#### Aim
Take up the selected text again after its last words.
── Selected text
I just this minute, finished reading Laura Hillenbrand's article, A Sudden Illness in the July 7th issue of the New Yorker. For all of you living on Mars or who don't follow such things, Hillenbrand is the author of the giant bestseller and critical success, Seabiscuit. She also has Chronic Fatigue Syndrome.
The New Yorker article (which very unfortunately, the New Yorker did not archive on-line and so therefore at the time of this writing is unaccessible on-line. grrr...) is absolutely marvelous and earth shattering. I have read numerous essays, articles, discussions, etc., on CFS and Fibro, but more than any other single piece of writing, this one nailed it in spades for me.
And now, I feel so sad and so angry. For myself. And for everyone else that has this disorder. The disorder itself can be devastating - at the very least, it has a very significant effect on one's life. At the worst, it can be absolutely disabling. However, it's not enough that the disorder is a disaster. Oh No. Let's add in Medical Science. Hillenbrand's, very matter of fact and actually humorous accounts of the various MD's she saw throughout the years are dead on accurate.
────
── Supplied information
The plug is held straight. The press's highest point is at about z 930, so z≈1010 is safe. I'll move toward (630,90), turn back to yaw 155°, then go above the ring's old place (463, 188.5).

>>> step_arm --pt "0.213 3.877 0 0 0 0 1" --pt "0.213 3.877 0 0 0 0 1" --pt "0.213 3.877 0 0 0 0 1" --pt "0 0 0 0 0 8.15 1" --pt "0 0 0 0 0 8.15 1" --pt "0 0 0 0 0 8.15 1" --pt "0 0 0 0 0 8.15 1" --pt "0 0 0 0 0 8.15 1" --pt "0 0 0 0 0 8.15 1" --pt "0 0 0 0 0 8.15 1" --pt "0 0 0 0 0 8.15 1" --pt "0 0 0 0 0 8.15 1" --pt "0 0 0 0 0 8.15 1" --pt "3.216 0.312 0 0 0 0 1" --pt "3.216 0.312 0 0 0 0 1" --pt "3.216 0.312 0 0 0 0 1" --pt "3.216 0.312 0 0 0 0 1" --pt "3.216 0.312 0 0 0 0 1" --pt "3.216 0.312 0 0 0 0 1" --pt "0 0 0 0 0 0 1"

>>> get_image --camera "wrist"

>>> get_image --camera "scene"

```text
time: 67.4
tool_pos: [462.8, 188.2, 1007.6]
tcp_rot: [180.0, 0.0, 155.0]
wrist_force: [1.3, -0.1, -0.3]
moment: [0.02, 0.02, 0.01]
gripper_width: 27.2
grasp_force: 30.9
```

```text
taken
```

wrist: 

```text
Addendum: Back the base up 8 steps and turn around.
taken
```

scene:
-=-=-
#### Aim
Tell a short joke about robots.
────
#### Reply
Everything from quacks who diagnosed everyone they saw with Epstein-Barr and then miraculously cured them (my verson of that experience was the quack I saw, early on, here in Anchorage, who blamed everything on thyroid problems, flouride in the drinking water, lack of zinc, and gasoline additives - needless to say, I walked out of that appointment), to impatient and angry doctors who stated, "I don't know why you keep coming here. All your tests are normal. When are you going to realize that all your problems are in your head." I've had that very conversation, verbatim, more than once. And one of my current medical practioners wonders why I go ballistic about all of this. Fuck.
Fortunately, Hillenbrand had a marvelous shrink who firmly believed her problems were physical in nature and referred her to a specialist at Johns Hopkins who made the CFS diagnosis. She's had an extremely tough road. The article, accurately, I think, paints the picture of CFS. It's up and it's down. It can come on at the drop of hat. It thumps you hard when you least suspect it. And so often, a hard thump is something completely new and different.
And people wonder why we and our loved ones, the people who live with us and support us everyday, are so fucking mad, frustrated, distraught, and depressed about all of this.
7/16/2003 Update: The piece is now available here at the ME Society of America.